** begin **
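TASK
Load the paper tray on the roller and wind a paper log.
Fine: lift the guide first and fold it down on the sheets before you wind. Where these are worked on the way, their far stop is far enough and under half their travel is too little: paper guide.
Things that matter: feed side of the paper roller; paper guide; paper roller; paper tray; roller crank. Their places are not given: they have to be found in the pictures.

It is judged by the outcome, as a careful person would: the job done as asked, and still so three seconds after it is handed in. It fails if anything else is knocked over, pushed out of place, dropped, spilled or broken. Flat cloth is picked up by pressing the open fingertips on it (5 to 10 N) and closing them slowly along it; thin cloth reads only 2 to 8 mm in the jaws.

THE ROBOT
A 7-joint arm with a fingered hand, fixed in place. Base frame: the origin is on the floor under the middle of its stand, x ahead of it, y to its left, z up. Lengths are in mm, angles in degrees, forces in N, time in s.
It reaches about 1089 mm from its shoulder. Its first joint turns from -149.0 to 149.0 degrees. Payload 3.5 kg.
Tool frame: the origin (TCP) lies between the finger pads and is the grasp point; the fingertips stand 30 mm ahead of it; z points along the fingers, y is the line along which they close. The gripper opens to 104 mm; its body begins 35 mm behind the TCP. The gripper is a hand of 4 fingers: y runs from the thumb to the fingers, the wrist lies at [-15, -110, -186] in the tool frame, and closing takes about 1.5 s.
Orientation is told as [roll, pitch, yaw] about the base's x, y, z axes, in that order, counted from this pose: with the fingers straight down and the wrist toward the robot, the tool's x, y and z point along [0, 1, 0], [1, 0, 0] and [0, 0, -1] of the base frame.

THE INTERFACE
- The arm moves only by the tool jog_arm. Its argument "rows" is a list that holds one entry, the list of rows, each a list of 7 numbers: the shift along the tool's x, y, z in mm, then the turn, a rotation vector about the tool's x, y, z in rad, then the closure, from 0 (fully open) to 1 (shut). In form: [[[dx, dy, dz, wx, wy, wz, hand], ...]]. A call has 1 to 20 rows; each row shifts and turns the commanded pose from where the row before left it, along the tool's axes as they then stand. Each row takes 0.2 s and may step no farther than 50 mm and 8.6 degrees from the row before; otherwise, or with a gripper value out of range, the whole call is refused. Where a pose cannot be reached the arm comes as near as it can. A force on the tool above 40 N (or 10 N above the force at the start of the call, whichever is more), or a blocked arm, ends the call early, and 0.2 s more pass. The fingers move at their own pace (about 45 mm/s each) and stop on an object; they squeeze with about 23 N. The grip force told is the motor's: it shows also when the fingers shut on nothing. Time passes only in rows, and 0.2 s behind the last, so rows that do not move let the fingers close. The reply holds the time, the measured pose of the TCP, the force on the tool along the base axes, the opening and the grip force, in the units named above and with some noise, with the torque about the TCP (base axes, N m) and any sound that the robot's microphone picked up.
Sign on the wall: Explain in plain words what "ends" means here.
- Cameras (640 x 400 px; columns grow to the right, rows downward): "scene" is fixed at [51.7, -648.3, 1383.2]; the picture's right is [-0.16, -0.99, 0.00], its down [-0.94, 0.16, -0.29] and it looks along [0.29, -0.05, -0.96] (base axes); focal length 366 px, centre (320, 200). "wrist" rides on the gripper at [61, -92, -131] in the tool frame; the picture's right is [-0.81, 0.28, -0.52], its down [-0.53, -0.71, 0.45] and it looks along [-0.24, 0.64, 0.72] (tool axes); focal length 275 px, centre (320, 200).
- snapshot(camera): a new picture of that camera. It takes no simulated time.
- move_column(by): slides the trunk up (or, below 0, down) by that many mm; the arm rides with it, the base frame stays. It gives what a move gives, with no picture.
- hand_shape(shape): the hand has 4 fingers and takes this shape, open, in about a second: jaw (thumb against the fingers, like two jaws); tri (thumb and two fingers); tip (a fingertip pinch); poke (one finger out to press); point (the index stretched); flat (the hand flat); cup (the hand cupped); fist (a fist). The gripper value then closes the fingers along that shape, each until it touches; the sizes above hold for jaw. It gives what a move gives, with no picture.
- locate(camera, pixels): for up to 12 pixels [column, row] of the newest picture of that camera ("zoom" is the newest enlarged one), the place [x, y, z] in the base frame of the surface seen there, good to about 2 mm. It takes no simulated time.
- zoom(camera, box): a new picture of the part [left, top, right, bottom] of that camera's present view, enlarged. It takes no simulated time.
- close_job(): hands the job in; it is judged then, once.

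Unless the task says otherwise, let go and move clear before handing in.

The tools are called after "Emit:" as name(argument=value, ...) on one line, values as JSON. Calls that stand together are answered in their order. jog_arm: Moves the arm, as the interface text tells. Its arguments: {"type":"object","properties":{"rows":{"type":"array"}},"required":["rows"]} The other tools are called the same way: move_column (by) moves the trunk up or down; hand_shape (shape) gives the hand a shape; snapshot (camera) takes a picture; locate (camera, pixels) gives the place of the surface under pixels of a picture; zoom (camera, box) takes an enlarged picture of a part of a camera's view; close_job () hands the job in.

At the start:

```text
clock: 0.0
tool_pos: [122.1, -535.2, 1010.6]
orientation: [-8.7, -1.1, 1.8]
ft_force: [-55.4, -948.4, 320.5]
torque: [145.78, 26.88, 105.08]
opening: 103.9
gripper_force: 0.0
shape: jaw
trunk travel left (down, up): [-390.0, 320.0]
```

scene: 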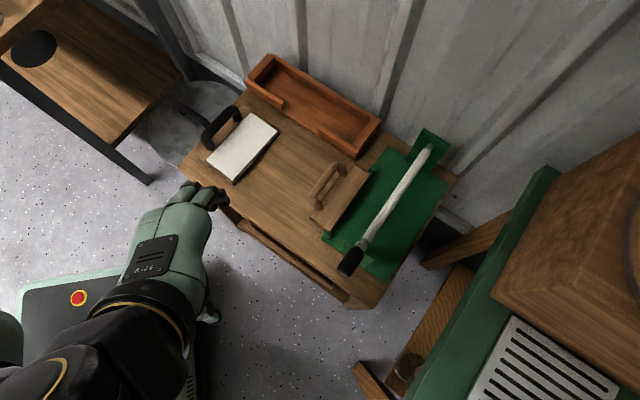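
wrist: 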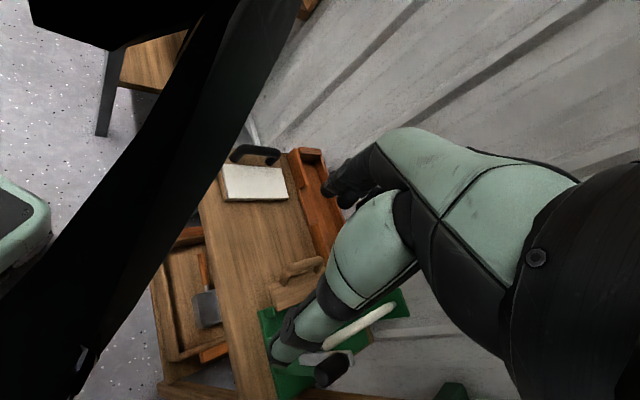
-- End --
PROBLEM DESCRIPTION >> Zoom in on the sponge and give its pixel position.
** end **
PROBLEM DESCRIPTION >> Show the lines of the material that contain the word "snapshot".

CORRECT ANSWER >>
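- snapshot(camera): a new picture of that camera. It takes no simulated time.
The tools are called after "Emit:" as name(argument=value, ...) on one line, values as JSON. Calls that stand together are answered in their order. jog_arm: Moves the arm, as the interface text tells. Its arguments: {"type":"object","properties":{"rows":{"type":"array"}},"required":["rows"]} The other tools are called the same way: move_column (by) moves the trunk up or down; hand_shape (shape) gives the hand a shape; snapshot (camera) takes a picture; locate (camera, pixels) gives the place of the surface under pixels of a picture; zoom (camera, box) takes an enlarged picture of a part of a camera's view; close_job () hands the job in.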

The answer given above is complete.